# Text start

What books did I buy?

Paul asked what books I bought recently. Here is a list:

The Age of Wire and String by Ben Marcus. Seems to be universally lauded. I read the first 10 pages or so at 6 AM this morning, after I read
How the Blessed Live by Susannah M. Smith. I should know better than to start reading a book at 1:30 in the morning. I was up until 5 finishing it (it is not long).
Seven Pages Missing by Steve McCaffery. The site says: "In two massive volumes, Steve McCaffery, Canada's most challenging, experimental and innovative poet/critic amasses the best of his previously published and ungathered work." I bought both volumes.
Fathomsuns and Benighted by Paul Celan. It was about time I acquired more Celan. If anyone knows anything about good alternative translations let me know.

# Text end
# Information shown start

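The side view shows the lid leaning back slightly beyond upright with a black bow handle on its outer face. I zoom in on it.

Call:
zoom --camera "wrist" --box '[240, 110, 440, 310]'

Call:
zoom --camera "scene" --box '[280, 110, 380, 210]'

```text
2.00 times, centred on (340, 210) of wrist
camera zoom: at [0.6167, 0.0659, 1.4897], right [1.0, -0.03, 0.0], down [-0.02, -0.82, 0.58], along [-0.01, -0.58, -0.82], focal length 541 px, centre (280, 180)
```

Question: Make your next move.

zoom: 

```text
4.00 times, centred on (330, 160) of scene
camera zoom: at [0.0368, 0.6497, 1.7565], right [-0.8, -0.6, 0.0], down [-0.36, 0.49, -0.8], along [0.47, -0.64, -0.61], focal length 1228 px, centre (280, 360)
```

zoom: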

# Information shown end

Cite the text exactly. Begin with "The Age of Wire" and finish with "let me know.".

(Solution to this exercise):
The Age of Wire and String by Ben Marcus. Seems to be universally lauded. I read the first 10 pages or so at 6 AM this morning, after I read
How the Blessed Live by Susannah M. Smith. I should know better than to start reading a book at 1:30 in the morning. I was up until 5 finishing it (it is not long).
Seven Pages Missing by Steve McCaffery. The site says: "In two massive volumes, Steve McCaffery, Canada's most challenging, experimental and innovative poet/critic amasses the best of his previously published and ungathered work." I bought both volumes.
Fathomsuns and Benighted by Paul Celan. It was about time I acquired more Celan. If anyone knows anything about good alternative translations let me know.